I am not pointing the finger at [any Big-Data-driven historical project] for accepting funds from [such private bodies] in the past. But now [you all] know what's going on there. Now alternative routes can be pursued. Now change can be imagined. If my sincere plea to stand up for democracy, science, climate change activism, and act against shady financial donors with ultimately anti-democratic, para-theocratic, anti-scientific, anti-anti-climate change agendas, fails then I think we have already lost. I believe that, should that be the case, CESR [i.e., Cognitive and Evolutionary Sciences of Religion] as an institutional academic branch will lose its moral ground. If you think that's a personal “crusade” then, I’m sorry, but I think you misread my article and my intentions and I remain at your disposal to clarify my position and ideas further. Because if I fail to convey this simple message - one backed up by historiographical and economic data - to a sympathetic colleague like you, then I don’t think we as a discipline stand a chance to survive “academically” in the long run.
Thanks for the opportunity to share my thoughts with you.
Yours,
Leonardo
Notes
The title of this post is a quote from a chapter by Russell T. McCutcheon (2013). A thought-provoking passage from McCutcheon’s work constitutes the opening epigraph to my article. Here is that passage in full:
“If we are arguing that the category of religion itself ought to be demystified, then perhaps the history of the academic study of religion ought to be demystified as well.
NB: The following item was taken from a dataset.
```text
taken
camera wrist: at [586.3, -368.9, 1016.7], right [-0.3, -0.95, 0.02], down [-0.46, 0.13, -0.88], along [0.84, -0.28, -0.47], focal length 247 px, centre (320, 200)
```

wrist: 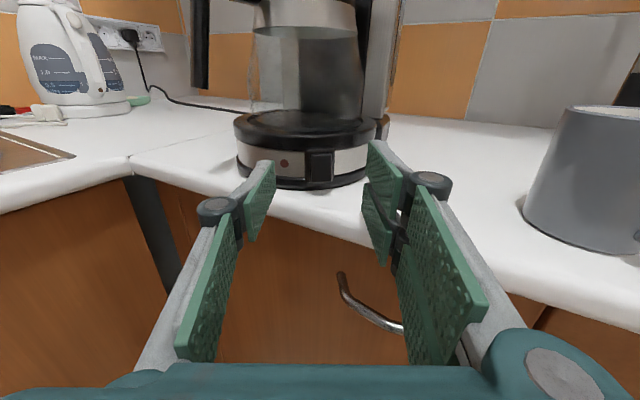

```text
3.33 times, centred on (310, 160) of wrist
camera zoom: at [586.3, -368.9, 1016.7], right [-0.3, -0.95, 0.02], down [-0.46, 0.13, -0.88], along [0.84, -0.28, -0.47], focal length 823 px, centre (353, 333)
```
Recovering the political in writing that history is therefore one step in that direction” (McCutcheon 2013: 73).
Ref.
McCutcheon, R. T. (2013). “‘Just Follow the Money’: The Cold War, the Humanistic Study of Religion, and the Fallacy of Insufficient Cynicism.” In W. E. Arnal and R. T. McCutcheon (eds), The Sacred Is the Profane: The Political Nature of ‘Religion’, pp. 72–90. New York: Oxford University Press.